- **Excerpt provided**
>> Start
The Commerce Department reported last week that U.S. gross domestic product (GDP), the broadest measure of goods and services produced in the economy, grew at a 4.1 percent rate in the second quarter of the year. Consumers led the way, shrugging off higher gasoline prices and sluggish wage growth to step up their spending on everything from cars to clothes to restaurant meals.
That figure just exceeds the 4% target set by President Trump during his campaign. He hailed the data as evidence that his policies on trade, taxes and other issues were working. Robust growth is also good news for Republicans, who are counting on the economy to help them in midterm elections this fall.
“Once again, we are the economic envy of the entire world,” the President declared outside the South Portico of the White House, flanked by his top economic advisers.
Economists caution that the latest acceleration, while good news for American businesses and households in the short term, is unsustainable in the long term if investment in capital does not start to accelerate as well. Investment growth that lags GDP growth raises the risk that the recovery will flame out in the years ahead.
The quarter’s figures were pumped up by a range of one-time factors that are unlikely to recur. Most forecasters expect growth to cool in the second half of the year — even without factoring in the possibility of a trade war, which corporate executives in recent weeks have cited as a source of uncertainty that could force them to pare hiring and investment plans.
But there is little question that this spring was a high point in the rebound from the recession that struck a decade ago.
The unemployment rate, which topped out at 10 percent, has fallen to 4 percent. Job growth is on a record streak. American factories, an emphasis for the President, are hiring at their fastest rate in two decades. The GDP performance was the best quarterly showing since 2014.
Measures of underlying growth were robust, and economists say it is increasingly likely that full-year growth in gross domestic product could hit 3 percent in 2018 for the first time in the nearly decade-long recovery.
“The bottom line is that the economy is doing better,” said Diane Swonk, chief economist for the accounting firm Grant Thornton.
At Grote Company, a manufacturer of food-processing equipment in Columbus, Ohio, business is “record fantastic,” according to Bob Grote, the company’s chief executive.
“Everybody I talk to is literally having banner years the past few years,” he said. “I don’t see any end in sight right now.”
>> End
- **Given information**
>> Start
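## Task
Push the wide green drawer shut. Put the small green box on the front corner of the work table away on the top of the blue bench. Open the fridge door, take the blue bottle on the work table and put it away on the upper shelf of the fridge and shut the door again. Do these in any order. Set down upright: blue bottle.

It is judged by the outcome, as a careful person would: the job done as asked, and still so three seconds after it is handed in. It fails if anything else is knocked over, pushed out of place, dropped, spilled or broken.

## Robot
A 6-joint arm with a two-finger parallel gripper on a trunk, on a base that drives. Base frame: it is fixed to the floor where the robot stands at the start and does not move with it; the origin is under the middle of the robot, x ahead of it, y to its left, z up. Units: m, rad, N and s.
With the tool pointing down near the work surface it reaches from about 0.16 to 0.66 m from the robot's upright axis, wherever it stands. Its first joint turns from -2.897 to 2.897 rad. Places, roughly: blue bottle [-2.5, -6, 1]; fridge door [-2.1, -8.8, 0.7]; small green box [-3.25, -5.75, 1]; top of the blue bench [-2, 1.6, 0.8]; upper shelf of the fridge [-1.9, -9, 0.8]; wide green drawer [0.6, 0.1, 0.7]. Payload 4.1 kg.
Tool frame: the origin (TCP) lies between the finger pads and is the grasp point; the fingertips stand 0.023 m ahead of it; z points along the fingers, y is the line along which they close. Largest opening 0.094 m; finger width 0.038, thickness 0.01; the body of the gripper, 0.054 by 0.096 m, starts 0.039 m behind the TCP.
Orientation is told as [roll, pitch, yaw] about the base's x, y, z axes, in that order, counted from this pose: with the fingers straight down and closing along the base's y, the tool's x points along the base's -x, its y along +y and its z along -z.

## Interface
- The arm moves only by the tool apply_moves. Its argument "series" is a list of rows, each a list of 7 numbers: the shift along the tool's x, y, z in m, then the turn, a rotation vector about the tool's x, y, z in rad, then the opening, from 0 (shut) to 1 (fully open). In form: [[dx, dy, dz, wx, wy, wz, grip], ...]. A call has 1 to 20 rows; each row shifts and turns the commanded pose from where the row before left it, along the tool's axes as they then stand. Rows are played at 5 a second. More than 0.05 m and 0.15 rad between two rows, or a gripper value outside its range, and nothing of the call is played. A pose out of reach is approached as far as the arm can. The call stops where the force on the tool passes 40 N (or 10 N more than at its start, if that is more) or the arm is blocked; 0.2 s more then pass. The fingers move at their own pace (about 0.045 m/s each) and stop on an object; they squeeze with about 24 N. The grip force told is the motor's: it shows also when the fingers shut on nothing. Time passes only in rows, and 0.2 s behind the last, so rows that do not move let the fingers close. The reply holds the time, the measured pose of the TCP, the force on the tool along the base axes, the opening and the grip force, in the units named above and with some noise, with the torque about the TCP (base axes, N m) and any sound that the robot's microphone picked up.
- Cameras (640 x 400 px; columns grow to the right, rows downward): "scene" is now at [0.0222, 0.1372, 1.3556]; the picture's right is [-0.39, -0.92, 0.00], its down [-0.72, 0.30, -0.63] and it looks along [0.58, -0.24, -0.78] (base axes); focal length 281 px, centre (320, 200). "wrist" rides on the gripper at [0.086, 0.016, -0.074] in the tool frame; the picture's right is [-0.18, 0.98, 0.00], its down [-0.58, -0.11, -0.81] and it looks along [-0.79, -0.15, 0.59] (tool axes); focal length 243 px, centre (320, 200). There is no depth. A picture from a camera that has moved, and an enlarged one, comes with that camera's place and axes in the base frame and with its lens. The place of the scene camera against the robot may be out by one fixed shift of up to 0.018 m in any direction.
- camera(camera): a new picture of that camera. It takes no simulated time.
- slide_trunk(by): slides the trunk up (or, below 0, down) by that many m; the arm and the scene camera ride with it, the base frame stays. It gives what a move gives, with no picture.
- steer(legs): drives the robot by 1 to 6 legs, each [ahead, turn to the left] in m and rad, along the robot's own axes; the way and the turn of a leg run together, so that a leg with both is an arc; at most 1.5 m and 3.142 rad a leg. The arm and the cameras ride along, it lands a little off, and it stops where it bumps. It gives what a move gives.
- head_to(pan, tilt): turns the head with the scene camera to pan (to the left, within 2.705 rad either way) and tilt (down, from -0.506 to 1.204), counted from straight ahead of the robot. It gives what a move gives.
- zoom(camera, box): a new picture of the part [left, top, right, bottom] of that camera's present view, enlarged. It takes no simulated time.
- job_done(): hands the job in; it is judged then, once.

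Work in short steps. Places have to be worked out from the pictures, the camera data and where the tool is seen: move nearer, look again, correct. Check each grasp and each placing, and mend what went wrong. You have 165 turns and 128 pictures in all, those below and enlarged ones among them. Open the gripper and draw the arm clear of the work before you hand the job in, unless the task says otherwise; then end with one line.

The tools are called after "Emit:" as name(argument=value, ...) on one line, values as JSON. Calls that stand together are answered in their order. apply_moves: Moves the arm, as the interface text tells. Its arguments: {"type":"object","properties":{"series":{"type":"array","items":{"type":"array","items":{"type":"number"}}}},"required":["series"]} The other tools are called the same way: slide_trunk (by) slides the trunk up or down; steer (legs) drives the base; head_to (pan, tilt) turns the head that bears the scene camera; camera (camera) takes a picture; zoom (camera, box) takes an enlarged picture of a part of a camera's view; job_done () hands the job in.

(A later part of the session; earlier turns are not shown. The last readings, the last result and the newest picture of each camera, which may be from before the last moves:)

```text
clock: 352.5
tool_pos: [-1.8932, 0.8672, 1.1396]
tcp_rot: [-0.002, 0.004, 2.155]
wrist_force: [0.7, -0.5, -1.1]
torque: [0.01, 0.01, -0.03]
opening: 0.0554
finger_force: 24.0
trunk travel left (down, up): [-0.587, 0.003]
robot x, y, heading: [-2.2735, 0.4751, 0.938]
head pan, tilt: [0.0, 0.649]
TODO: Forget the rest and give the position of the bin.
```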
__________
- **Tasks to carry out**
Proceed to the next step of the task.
>> End
- **Tasks to carry out**
• A. Make an exact transcription of the lines from the line with "- The arm moves" through the line with "- camera(camera): a", inclusive, omitting all others.
• B. Carry the excerpt provided on from its last sentence.

- **Set of answers**
• A.
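- The arm moves only by the tool apply_moves. Its argument "series" is a list of rows, each a list of 7 numbers: the shift along the tool's x, y, z in m, then the turn, a rotation vector about the tool's x, y, z in rad, then the opening, from 0 (shut) to 1 (fully open). In form: [[dx, dy, dz, wx, wy, wz, grip], ...]. A call has 1 to 20 rows; each row shifts and turns the commanded pose from where the row before left it, along the tool's axes as they then stand. Rows are played at 5 a second. More than 0.05 m and 0.15 rad between two rows, or a gripper value outside its range, and nothing of the call is played. A pose out of reach is approached as far as the arm can. The call stops where the force on the tool passes 40 N (or 10 N more than at its start, if that is more) or the arm is blocked; 0.2 s more then pass. The fingers move at their own pace (about 0.045 m/s each) and stop on an object; they squeeze with about 24 N. The grip force told is the motor's: it shows also when the fingers shut on nothing. Time passes only in rows, and 0.2 s behind the last, so rows that do not move let the fingers close. The reply holds the time, the measured pose of the TCP, the force on the tool along the base axes, the opening and the grip force, in the units named above and with some noise, with the torque about the TCP (base axes, N m) and any sound that the robot's microphone picked up.
- Cameras (640 x 400 px; columns grow to the right, rows downward): "scene" is now at [0.0222, 0.1372, 1.3556]; the picture's right is [-0.39, -0.92, 0.00], its down [-0.72, 0.30, -0.63] and it looks along [0.58, -0.24, -0.78] (base axes); focal length 281 px, centre (320, 200). "wrist" rides on the gripper at [0.086, 0.016, -0.074] in the tool frame; the picture's right is [-0.18, 0.98, 0.00], its down [-0.58, -0.11, -0.81] and it looks along [-0.79, -0.15, 0.59] (tool axes); focal length 243 px, centre (320, 200). There is no depth. A picture from a camera that has moved, and an enlarged one, comes with that camera's place and axes in the base frame and with its lens. The place of the scene camera against the robot may be out by one fixed shift of up to 0.018 m in any direction.
- camera(camera): a new picture of that camera. It takes no simulated time.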

• B.
Mr. Grote said he was benefiting from several trends. Confident consumers are eating out more, leading to more demand for the pepperoni slicers, bread cutters and sandwich-assembly equipment that Grote makes. The tight labor market is making it harder for food businesses to hire workers, creating more demand for automated equipment. And the tax cuts passed last year have encouraged customers to invest in equipment — and have led Grote to do the same, moving projects planned for 2019 or 2020 up to the present day.
“We’ve spent more on capital equipment this year than we probably have in the last five combined,” Mr. Grote said. “We’re going to see the benefits of it a lot sooner.”
That’s exactly the kind of investment that the tax law was meant to encourage. So far, however, there is scant evidence that companies broadly are reinvesting their tax savings. Business investment in equipment has grown more slowly in the first half of the year, and many companies are choosing to pay dividends and buy back shares instead.
“Business spending is not picking up the way proponents of the tax cut had hoped,” said Michael Gapen, chief United States economist for Barclays.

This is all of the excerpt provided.